İslâmî topluluğun dinî ve siyasî liderliğine imâmet-i kübrâ denilir. Bu anlamda "hilâfet" kavramı kullanıldığı gibi, başlangıçtan itibaren ve özellikle şiî müslümanların bu kavram yerine "imâmet"i kullanmasından sonra "imâmet" kelimesi de kullanılmaya başlanmıştır. Aynı zamanda bu makama, namaz kıldırma vazifesi demek olan imamlıktan (imâmet-i suğrâ/küçük imâmet) ayırdetmek için "İmâmet-i kübrâ" da denilmiştir. Biz burada çeşitli İslâm fırkalarının imam anlayışını anlatmaktan ziyade Ehl-i Sünnet'in bu konudaki görüşlerini özetlemekle yetineceğiz



Şiî müslümanların dışında ve özellikle ehl-i sünnete göre imâmet-i kübrâ, itikadı ilgilendiren bir konu değildir. Sadece kulların fiillerine ait muâmelâtla ilgili meselelerdendir. Rasûlullah'ın (s.a.v.) vefatını müteâkip ashâbın imam/halîfe seçtikleri ve İslâm ümmetinin imamsız bir zamanının geçmesine rızâ göstermedikleri tevâtüren sâbittir. Nitekim Hz. Ebûbekir, meşhur ilk hutbesinde buna işaret ederek diyordu ki; "Haberiniz olsun ki, Muhammed (s.a.s.) vefat etmiştir ve bu dini ayakta tutacak bir reise (imâmet-i kübrâya) mutlaka ihtiyaç vardır." Muhtemel bir zararın defedilmesi ve ümmetin çeşitli maslahatı bakımından da imam/halîfe seçilmesinin vâcip olduğunda icmâ edilmiştir. Bu nedenle herkes Hz. Ebûbekir'in sözünü yürekten kabul etmiştir.[505]

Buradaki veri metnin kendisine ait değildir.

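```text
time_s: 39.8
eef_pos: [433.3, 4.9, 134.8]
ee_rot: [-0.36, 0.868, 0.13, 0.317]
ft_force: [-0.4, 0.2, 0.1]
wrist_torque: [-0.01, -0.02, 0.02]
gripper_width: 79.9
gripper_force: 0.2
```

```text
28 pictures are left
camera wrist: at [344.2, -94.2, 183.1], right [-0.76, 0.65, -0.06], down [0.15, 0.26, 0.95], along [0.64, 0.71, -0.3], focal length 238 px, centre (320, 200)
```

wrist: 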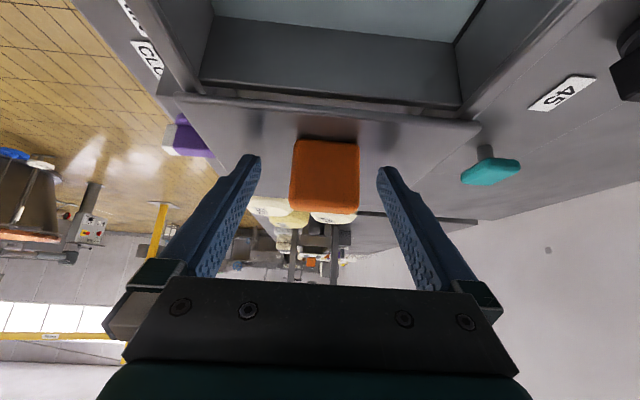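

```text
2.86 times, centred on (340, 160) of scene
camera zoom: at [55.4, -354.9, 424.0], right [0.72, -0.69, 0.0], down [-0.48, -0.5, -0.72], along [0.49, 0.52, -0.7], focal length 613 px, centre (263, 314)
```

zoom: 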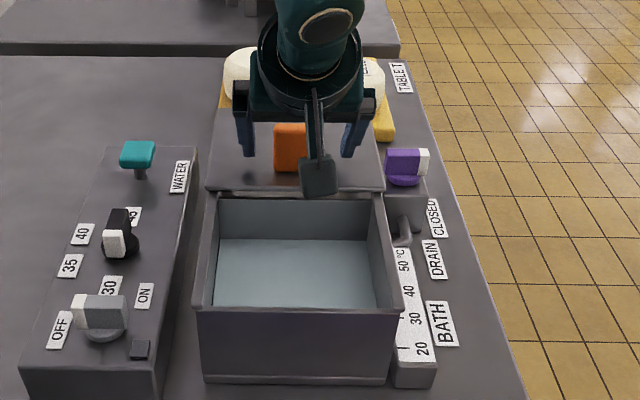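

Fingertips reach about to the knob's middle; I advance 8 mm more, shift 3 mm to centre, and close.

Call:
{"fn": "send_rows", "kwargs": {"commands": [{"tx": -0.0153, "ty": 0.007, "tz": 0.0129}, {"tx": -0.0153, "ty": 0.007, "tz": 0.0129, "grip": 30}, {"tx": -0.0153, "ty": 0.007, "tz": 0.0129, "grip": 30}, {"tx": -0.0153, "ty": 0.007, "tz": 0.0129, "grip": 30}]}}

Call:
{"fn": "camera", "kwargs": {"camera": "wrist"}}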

Taftazânî, şunları da söylemektedir: "İmâmet-i kübrâ meselesi, itikadî esaslardan olmayıp fıkhı ilgilendiren bir furu’ meselesidir. Fıkıh kitaplarımızda zikredilmiştir ki; millet için, dini yaşatacak, sünneti ayakta tutacak, mazlumları koruyacak ve haklıyı haksızdan ayıracak bir başkana/imama mutlaka ihtiyaç vardır.[505]



İmamın seçimi ise; "ehl-i hall ve'l-akd"in seçmesi ile olur. Diğer bir görüşe göre; daha evvelki imam tarafından bir tavsiye ile beraber halkın ileri gelenlerinin bey'atından ibârettir. Bu iki görüş arasında gerçekte büyük bir ayrılık yoktur. Bu ihtilâf, ilk halîfelerin tesbit tarzından ileri gelmektedir.[505]